Developing and managing a good digital healthcare system is complex (Mathews et al., 2019). In developing a good digital government-based healthcare system in Vietnam, trust and transparency are among the most crucial factors (Nguyen et al., 2020). Indeed, effective communication through Internet channels requires public trust. Suppose we solely focus on improving information availability in technical aspects (e.g., infrastructure and technology) without paying enough attention to social aspects, particularly the trust factor. In that case, the system will hold the risk of not being used effectively no matter how accessible it may become. Trust-building is timely and requires a systematic approach. The mindsponge mechanism suggests that the human mind has an updating manner, meaning that the evaluation of new information will be based on previous evaluations, creating reinforcing loops. Thus, trust must be built step-by-step, and bad implementations causing serious public distrust would disrupt andreset the effort. Still, they may also reignite and reinforce former negative attitudes.

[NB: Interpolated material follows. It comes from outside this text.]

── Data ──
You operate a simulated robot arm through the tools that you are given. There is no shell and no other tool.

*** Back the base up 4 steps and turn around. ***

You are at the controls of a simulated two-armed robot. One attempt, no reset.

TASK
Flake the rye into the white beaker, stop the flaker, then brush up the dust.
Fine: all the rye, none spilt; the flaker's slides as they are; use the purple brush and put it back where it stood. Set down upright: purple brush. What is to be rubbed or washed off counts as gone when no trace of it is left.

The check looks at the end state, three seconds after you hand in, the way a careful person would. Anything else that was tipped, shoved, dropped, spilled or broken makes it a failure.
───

As our findings highlight the importance of trust and the adverse effects of flooding information on the Internet, an Internet information monitoring framework should be designed and implemented to improve communication effectiveness and eventually facilitate the adoption of the digital health system. Capitalizing on the positive effect of professional reputation on patients’ perceptions, reputational healthcare providers should develop appropriate online resources for patients and promote open discussion between doctors and patients about online health information (Tonsaker et al., 2014).

The current study's limitations are presented and discussed for transparency (Vuong, 2020). The data we use for analysis was collected during 2015–2016. The general public during the COVID-19 pandemic may exhibit some differences in their attitudes toward the healthcare system. Additionally, a 5-year period in our world of rapidly advancing technology can cause significant changes regarding the technical capacity of the digital healthcare system. However, collecting new data using the same methodology during this crisis would face numerous obstacles due to social distancing policies. Our theoretical design and methodology are based on a framework of information processing mechanism (mindsponge mechanism), so they can be easily replicated using new data. Our data were collected in Northern Vietnam, so the found effects might, to some extent, be influenced by the socio-cultural differences among regions. Nevertheless, the findings can still be representative of Vietnamese patients because the regional distinctions are not significant.

Declarations

Author contribution statement

Minh-Hoang Nguyen: Conceived and designed the experiments; Performed the experiments; Analyzed and interpreted the data; Contributed reagents, materials, analysis tools or data; Wrote the paper.

Quan-Hoang Vuong: Conceived and designed the experiments; Contributed reagents, materials, analysis tools or data.

Tam-Tri Le: Conceived and designed the experiments; Analyzed and interpreted the data; Wrote the paper.

Viet-Phuong La: Performed the experiments; Contributed reagents, materials, analysis tools or data.

Funding statement

This research did not receive any specific grant from funding agencies in the public, commercial, or not-for-profit sectors.

Data availability statement

Data associated with this study has been deposited at https://www.sciencedirect.com/science/article/pii/S2352340916302803?via%3Dihub.

Declaration of interests statement

The authors declare no conflict of interest.

Additional information

No additional information is available for this paper.